A Second Birthday Thank You
Richard Dannatt, Chairman of the National Emergencies Trust
Today the National Emergencies Trust marks its second birthday, and it’s been quite the journey to get here.
Just four short months after we launched as a charity with a staff of two, we activated our first emergency fundraising appeal in response to the global pandemic. The Coronavirus Appeal quickly had us running at full speed as a fundraiser and distributor, raising nearly £100million for those in need and supporting more than 14,000 charitable projects UK wide.
But I strongly believe that building the Trust through the pandemic has meant it has grown into a far better two year old, and far faster, than had our first appeal been in response to a more localised national emergency.
Because the pandemic touched the lives of everyone, we have had the opportunity to quickly build relationships and networks that will mean we leave no-one behind when the next emergency arises. At a very early point in our journey, we have had to consider at speed how to create the most equitable outcomes for all communities, giving consideration to a whole host of needs and protected characteristics. As a result, we find ourselves well-placed to deliver on our founding mission: to be fast and fair when the worst happens.
We have been carved out of the incredible corporate conscience that shone through during the pandemic. Not only did more than 40 percent of donations to the Coronavirus Appeal come from private companies, but so many of them did far more than fund us. They promoted our name to their customers and colleagues on their channels, standing our brand in stronger stead for the next disaster. In fact, our research shows that a third of UK adults say they now know our name.
We are also stronger today thanks to the incredible sector solidarity that Covid created, showing what is possible, and how quickly, when we stand together and trust one another in the darkest of times.
In weeks, not months or years, we had the chance to collaborate with sector peers to create UK-wide funding consortiums, including with Disability UK and Cruse Bereavement Support. And to listen to those with lived experience to launch innovative new services like Ubele’s new Bayo initiative, the Global Majority Fund with Comic Relief and Barnado’s Boloh helpline for Black, Asian and minority ethnic families impacted by the pandemic. These collaborative projects will all create positive learnings and legacies on so many levels.

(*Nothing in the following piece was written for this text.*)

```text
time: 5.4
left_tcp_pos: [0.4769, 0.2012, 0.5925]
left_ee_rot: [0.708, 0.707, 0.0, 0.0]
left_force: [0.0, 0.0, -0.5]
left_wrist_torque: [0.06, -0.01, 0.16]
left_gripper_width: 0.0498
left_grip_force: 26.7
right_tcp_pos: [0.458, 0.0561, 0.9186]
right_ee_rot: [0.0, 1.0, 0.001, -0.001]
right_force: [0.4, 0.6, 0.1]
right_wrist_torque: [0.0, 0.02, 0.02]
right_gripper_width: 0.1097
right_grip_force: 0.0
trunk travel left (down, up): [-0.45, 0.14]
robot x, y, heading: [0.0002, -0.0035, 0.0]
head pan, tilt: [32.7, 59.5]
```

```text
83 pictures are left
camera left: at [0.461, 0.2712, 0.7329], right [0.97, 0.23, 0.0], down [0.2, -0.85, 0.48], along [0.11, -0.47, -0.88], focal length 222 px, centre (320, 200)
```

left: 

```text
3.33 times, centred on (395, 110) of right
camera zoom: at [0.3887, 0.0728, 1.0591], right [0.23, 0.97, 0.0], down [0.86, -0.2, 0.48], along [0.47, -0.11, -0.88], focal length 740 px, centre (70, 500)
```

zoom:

And of course as we move forward, our ways of working have been shaped for the future of work by socially distanced working conditions. Today we cannot justify a costly office space when we look at what we have achieved without one – and with people who had never met one another. We are also intensely focused on digital innovation, having had a taste of how this can create transparency and drive efficiencies right through our operations
Above all, growing through and out of Covid has given us perhaps a once in a lifetime opportunity to do what the UK Charity Commission called for back in 2017: to be a national charity that acts fast, acts for and stands by the UK voluntary sector, to make a difference to those in great need when the worst happens.